The layoffs include 193 employees with company subsidiary Maui Pineapple Co. who are members of ILWU Local 142, which represents 7,000 workers in Maui County, including 4,500 hotel employees and 650 Hawaiian Commercial & Sugar Co. workers.
William Kennison, ILWU 142 Maui Division director, said union officials met with the workers yesterday to discuss severance packages, signing up for state unemployment benefits and other issues related to the layoffs. Their contract calls for severance pay of nine days' wages for each year of service, he said.
"You could see the disappointment on their faces, especially because they made concessions for a 10 percent wage cut a couple years ago to help ensure the survival of the company, but that never materialized despite all their hard work," Kennison said.
RETIRE OR NEW JOBS
Some of the workers can afford to retire but many of those who will lose their jobs are longtime Maui Pineapple Co. workers who were saved from earlier rounds of layoffs because of their seniority. And many of them are in their 50s and will need to find new jobs, Kennison said.
"The timing is doubly bad because of the tough job market and it's also the holidays," he said.
The unemployment rate on Maui was 9.5 percent in September, up from 5.1 percent a year earlier, according to the state Department of Labor and Industrial Relations.
"The job market is so thin right now, with so many furloughs and the ag industry really taking a hit. We just had Gay & Robinson (sugar plantation on Kauai) go down and now this. And sugar on Maui is having a tough time," Kennison said. "There's a lot of gloom right now because of the whole economic situation. People are just worried for their jobs and what they are going to do. We're hoping there's a silver lining but it's hard to see right now."
A large number of workers affected by the Maui Pineapple Co. layoffs had been sent to work in the fields after the company closed its Kahului cannery in 2007 and cut 274 jobs in July 2008.
"I'm scared that I have no more job.

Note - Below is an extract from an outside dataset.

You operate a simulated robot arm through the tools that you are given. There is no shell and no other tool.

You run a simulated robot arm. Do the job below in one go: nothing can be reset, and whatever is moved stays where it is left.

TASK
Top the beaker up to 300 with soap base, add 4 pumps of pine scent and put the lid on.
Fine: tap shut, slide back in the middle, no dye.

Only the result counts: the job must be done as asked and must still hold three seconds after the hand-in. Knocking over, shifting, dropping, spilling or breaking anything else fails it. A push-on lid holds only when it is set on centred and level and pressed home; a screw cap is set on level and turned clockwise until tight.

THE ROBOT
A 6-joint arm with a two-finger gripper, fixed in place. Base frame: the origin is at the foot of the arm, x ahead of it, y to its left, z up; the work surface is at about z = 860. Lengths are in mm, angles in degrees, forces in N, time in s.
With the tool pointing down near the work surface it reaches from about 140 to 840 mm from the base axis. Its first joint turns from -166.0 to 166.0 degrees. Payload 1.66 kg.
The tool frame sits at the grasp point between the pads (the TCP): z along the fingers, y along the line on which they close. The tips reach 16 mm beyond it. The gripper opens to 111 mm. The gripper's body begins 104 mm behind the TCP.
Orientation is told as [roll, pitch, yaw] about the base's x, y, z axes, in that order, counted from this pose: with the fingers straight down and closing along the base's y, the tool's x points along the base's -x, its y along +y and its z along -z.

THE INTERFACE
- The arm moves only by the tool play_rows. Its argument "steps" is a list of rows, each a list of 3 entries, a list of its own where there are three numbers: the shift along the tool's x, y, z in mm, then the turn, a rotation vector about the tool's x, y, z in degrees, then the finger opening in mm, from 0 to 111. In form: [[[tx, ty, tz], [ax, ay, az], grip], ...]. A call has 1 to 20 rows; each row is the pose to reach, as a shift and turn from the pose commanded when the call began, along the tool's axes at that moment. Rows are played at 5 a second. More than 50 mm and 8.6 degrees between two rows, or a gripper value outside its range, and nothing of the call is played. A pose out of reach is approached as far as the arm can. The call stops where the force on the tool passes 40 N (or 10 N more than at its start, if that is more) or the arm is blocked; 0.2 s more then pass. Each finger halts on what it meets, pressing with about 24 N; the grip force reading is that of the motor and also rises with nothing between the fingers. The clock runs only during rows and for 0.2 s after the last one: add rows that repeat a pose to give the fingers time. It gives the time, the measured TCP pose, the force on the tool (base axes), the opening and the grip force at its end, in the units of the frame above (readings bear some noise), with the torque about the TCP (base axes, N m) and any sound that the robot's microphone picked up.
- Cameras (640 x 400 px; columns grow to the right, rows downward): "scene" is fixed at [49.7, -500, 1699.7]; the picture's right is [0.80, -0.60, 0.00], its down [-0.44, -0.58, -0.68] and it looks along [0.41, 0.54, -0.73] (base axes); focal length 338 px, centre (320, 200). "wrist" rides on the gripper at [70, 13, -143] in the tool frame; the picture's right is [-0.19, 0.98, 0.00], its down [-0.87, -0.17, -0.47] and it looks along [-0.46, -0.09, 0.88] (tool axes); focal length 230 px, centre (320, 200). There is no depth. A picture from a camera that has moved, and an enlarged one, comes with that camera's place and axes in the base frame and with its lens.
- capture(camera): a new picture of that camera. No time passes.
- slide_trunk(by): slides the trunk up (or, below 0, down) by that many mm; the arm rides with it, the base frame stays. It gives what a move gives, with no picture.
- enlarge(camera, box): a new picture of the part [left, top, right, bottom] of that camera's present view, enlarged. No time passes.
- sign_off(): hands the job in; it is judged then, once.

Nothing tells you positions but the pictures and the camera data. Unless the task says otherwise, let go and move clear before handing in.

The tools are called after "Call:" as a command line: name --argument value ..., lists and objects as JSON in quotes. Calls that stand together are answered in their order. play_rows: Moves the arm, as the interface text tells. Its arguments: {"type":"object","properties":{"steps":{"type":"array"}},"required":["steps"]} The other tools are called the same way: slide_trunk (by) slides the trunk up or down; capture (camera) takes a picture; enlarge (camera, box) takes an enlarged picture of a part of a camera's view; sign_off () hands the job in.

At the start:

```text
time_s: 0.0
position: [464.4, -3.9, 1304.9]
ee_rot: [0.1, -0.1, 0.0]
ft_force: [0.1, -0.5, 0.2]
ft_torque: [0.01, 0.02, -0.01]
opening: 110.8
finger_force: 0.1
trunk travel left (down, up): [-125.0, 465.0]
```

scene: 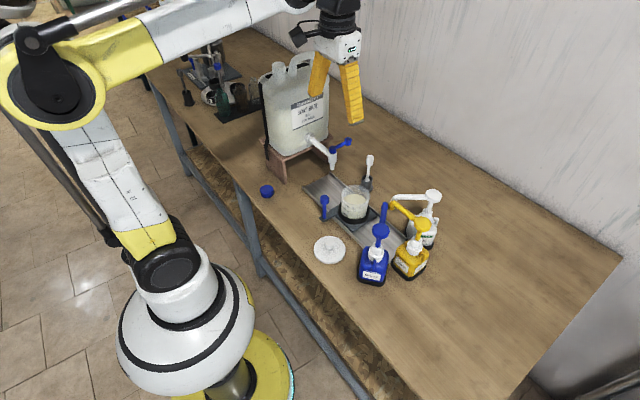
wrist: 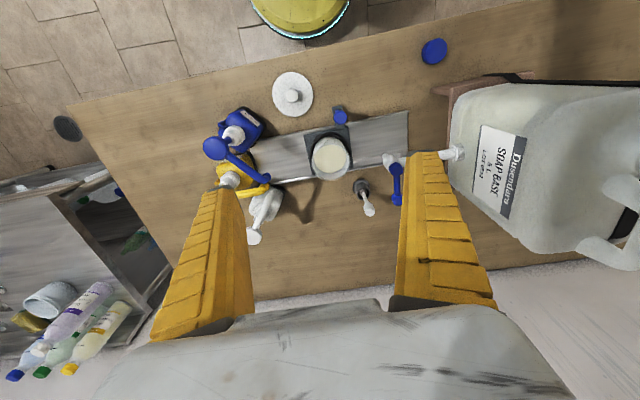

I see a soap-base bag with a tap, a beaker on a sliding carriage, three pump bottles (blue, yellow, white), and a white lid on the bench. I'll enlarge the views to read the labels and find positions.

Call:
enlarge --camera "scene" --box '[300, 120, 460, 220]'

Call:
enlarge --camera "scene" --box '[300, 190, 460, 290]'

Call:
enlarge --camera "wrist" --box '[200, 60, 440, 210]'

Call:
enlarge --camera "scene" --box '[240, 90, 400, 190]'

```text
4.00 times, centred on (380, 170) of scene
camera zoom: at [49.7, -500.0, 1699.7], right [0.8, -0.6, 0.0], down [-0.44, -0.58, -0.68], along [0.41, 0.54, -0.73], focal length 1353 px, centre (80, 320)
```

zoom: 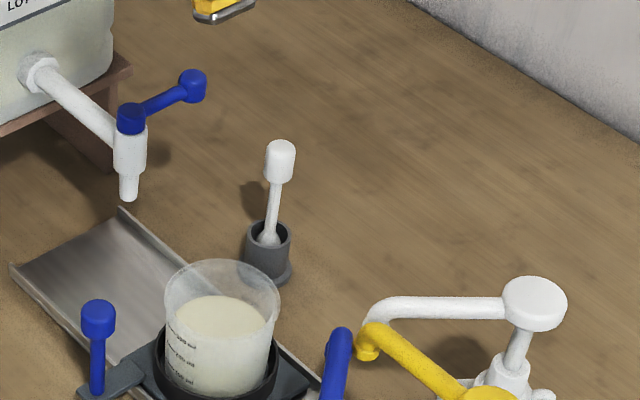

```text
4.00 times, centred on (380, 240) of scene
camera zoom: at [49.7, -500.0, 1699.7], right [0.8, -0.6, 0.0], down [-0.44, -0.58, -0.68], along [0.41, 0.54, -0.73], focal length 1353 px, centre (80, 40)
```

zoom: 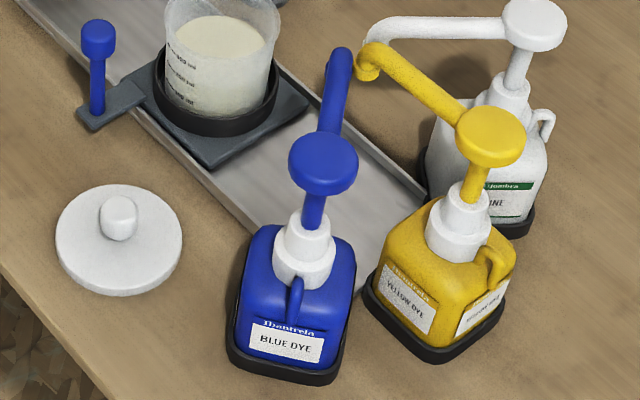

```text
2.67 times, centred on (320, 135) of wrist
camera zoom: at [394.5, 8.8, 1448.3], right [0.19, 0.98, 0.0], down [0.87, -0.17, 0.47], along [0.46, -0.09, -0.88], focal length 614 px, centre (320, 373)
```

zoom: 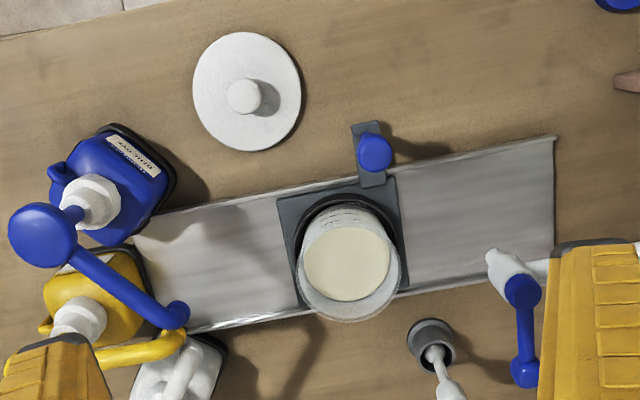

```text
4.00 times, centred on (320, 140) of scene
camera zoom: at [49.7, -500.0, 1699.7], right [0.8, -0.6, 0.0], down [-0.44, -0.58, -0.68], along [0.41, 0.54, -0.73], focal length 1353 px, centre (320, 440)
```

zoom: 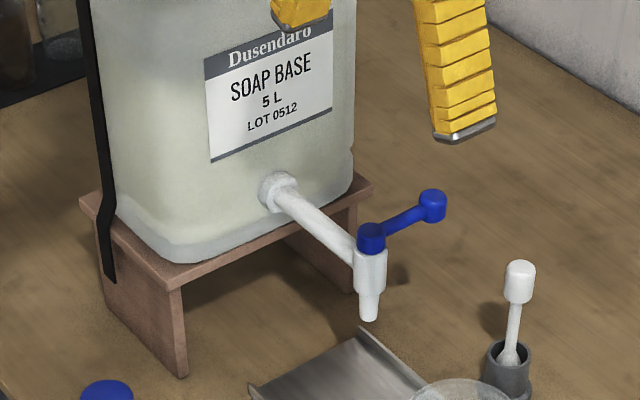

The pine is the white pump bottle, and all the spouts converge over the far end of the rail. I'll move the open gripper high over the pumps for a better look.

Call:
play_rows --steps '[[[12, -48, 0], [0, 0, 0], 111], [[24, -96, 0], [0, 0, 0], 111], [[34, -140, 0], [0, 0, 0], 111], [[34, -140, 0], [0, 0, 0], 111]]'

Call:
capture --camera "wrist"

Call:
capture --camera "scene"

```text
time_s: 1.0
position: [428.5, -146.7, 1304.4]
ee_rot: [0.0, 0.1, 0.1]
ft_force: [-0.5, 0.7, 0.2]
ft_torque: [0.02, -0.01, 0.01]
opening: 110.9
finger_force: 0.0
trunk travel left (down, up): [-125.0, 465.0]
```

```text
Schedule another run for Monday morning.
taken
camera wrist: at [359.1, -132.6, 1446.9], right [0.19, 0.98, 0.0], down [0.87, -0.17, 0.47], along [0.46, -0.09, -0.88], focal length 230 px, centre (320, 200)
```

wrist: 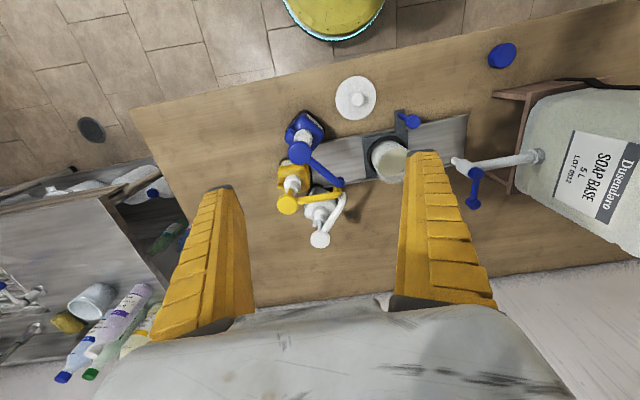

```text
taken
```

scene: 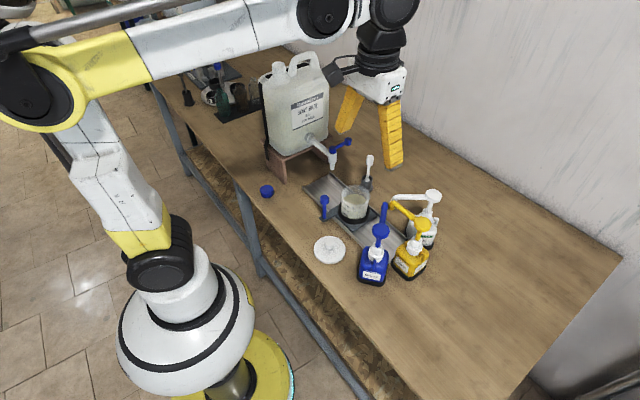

How am I going to pay my mortgage?" said Ben Balanza, 52, of Wailuku, a 22-year employee.
Nineteen-year employee Rufino Almarez, 42, of Kahului, used to work in the juice plant but more recently has been planting pineapple at the Häliimaile Division. He said he knew the company was in financial straits but didn't expect a complete shutdown of pineapple operations.
"We thought that maybe they were going to shrink," he said.
Former cannery worker Alejandro Sijalbo of Wailuku said he plans to look for another job.
"I'm 63 years old and now I no more job. No more money to pay my house," he said.
Putting aside worries about his future, Yadao said Maui without pineapple just won't be Maui.
"It's really sad because all my life, pineapple is already here, and then it just happens like that," he said. "Tourists are expecting those good pineapples from Maui. I just can't imagine Maui without pineapples. It's going to be a disaster and it will look like an abandoned island."